Excerpted passage:
Feeling-tone (valence of phenomena) - each body phenomenon as listed above has an inherent aspect of valence or vedana associated with it. So meditators can learn to have more clarity with this aspect of conscious experience by labeling pleasant, unpleasant, and neutral to all aspects of experience.
Mind states - This one is usually higher in levels of abstraction and goes into mental emotions and attitudes, such as annoyance, joy, wonder, shame, fear, anticipation, love, anger, and even uncertainty. Seeing all mind states clearly and as a natural aspect of human experience.
Thoughts - Even higher in level of abstraction are thoughts themselves. Usually, the buckets for this aspect of phenomenal reality can be made up on the spot. Examples would be fantasizing thought, processing thought, worrying thought, future thought, past thought, craving thought, aversion thought, mistake thought, and so on.
An increase in sensory clarity directly leads to insight territory, which can often be very scary and destabilizing. Each new insight often disproves your belief and your fundamental understanding of how reality works. This requires a form of constant updating of your priors/assumptions to match your clarity. Changing your fundamental assumptions and understanding of reality at that granular level requires a change in how you make decisions and show up in the world as a whole. This causes a feeling of disillusionment with reality, kind of like your brain melting, and requires neural plasticity to change and recrystallize in a way where the insight is integrated, and life makes sense again. This process often results in difficulty without equanimity.
States of mind with high sensory clarity also have a felt sense to them. It often feels like time has slowed down, and everything in life is crystal clear. While I haven't done it, I am assuming people who do extreme sports get this felt sense, when everything moves and happens in slow motion, and you have so much time to clearly understand the cause and effect for most things that could occur. Developing sensory clarity can provide this felt sense, and slowing of experience, on a permanent basis.
Equanimity
The final foundation of mindfulness is equanimity, also understood as impartiality, a state of mind that you develop to allow you to be open to all experience, a fundamental okay-ness with existence itself. In many ways, when one thinks of an enlightened mind, it is one of equanimity. To truly be equanimous, one has to allow oneself to be with the worst of the mind: fear, misery, disgust, or even the worst of physical phenomena as well, such as pain and discomfort, without judgment. Concentration and sensory clarity usually open the door for equanimity, as this is in many ways also the final training of mindfulness.
To be more specific, training equanimity is usually done alongside sensory clarity or concentration training until one is good enough at those skills that they happen automatically. Since sitting as an activity can be extremely painful, especially when extended for long periods of time, the act of sitting itself develops equanimity. Allowing the pain to exist without judgment develops a coolness to the pain, an acceptance of it that purifies the mind of pain and discomfort.
The Soto Zen tradition is heavy on training equanimity, with close to no instruction, the practitioner is thrown into a meditation of actually doing nothing during sits. Even the intention to meditate is dropped as practitioners are told to just sit, yet just sitting opens up the practitioner to be okay with all experience arising and passing in phenomenal reality. An opening up, and an allowing, that lets things unfold into what needs to be. The act of setting an intention, when we are trying concentration or sensory clarity for example, allows our mind to avoid certain phenomena. So the perfect training for equanimity is usually sitting itself and nothing else.

Dataset content:
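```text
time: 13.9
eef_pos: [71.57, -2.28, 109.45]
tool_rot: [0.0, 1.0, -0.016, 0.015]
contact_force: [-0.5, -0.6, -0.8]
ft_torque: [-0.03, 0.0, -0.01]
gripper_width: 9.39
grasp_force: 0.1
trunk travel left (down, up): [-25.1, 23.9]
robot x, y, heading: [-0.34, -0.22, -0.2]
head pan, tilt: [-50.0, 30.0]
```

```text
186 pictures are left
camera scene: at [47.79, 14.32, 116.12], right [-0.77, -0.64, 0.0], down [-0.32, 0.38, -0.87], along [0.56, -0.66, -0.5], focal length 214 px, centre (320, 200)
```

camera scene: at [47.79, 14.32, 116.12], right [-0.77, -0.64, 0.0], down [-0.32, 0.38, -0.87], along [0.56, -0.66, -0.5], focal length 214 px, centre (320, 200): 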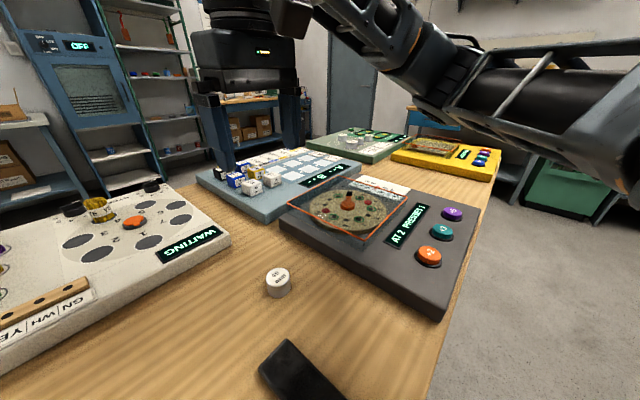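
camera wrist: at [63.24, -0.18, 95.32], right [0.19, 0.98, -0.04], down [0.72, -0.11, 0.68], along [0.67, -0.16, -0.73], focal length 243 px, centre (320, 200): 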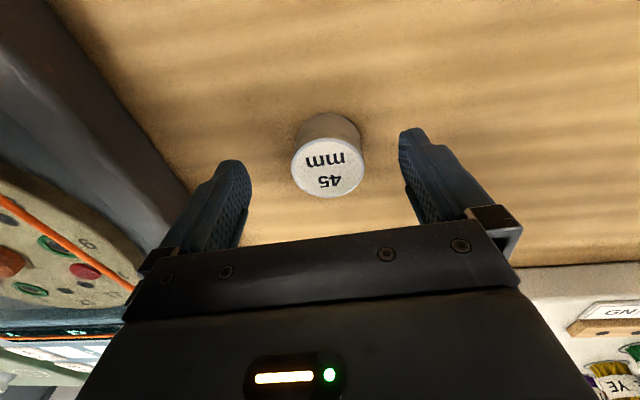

Set tasks:
1 > Copy the part of the excerpted passage from the words "Mind states - This" through the words "of human experience.".
2 > Take up the excerpted passage again after its last words.

Answers by task:
1 >
Mind states - This one is usually higher in levels of abstraction and goes into mental emotions and attitudes, such as annoyance, joy, wonder, shame, fear, anticipation, love, anger, and even uncertainty. Seeing all mind states clearly and as a natural aspect of human experience.

2 >
There is a wonderful quote by Ajahn Chah describing spiritual development that falls along this line, "Taking the one seat," he called it. "Just go into the room and put one chair in the center. Take the one seat in the center of the room, open the doors and windows, and see who comes to visit. You will witness all kinds of scenes and actors, all kinds of temptations and stories, everything imaginable. Your only job is to stay in your seat. You will see it all arise and pass, and out of this, wisdom and understanding will come."
Training equanimity can also be done quite deliberately, such as through adhitthana or strong determination sitting, in which you make a strong determination to not move even a little through a set duration of time. Or maybe playing some extremely emotionally engaging news or movie in the background as you note visual space in your mind, attempting to be as detached as possible. These are just some examples. To train equanimity is to train oneself to be okay with the good and okay with the bad; this can take many forms. In many ways, life is a natural training ground for developing equanimity, as the old are wise to a certain degree.
Like the other two foundations of mindfulness, equanimity has a taste to it, a felt sense. It is referred to by some as the taste of purification, as going through the process and being in that state allows one to purify one's aversion to reality itself. It feels cold and like a hug at the same time. The jhanas (states of mental absorption) allow one to enter directly into this state, as does insight training.
Conceptualization and Meaning-Making
As we train our attentional faculty to the nth degree, we begin to see the constant arising and passing of sense perceptions in our conscious experience from the very fabric of consciousness itself. However, even close to the beginning of the path, we soon realize that attention is just the start. For each bit and dot of perception to be more than static, unintelligible information, it must go through a process of conceptualization.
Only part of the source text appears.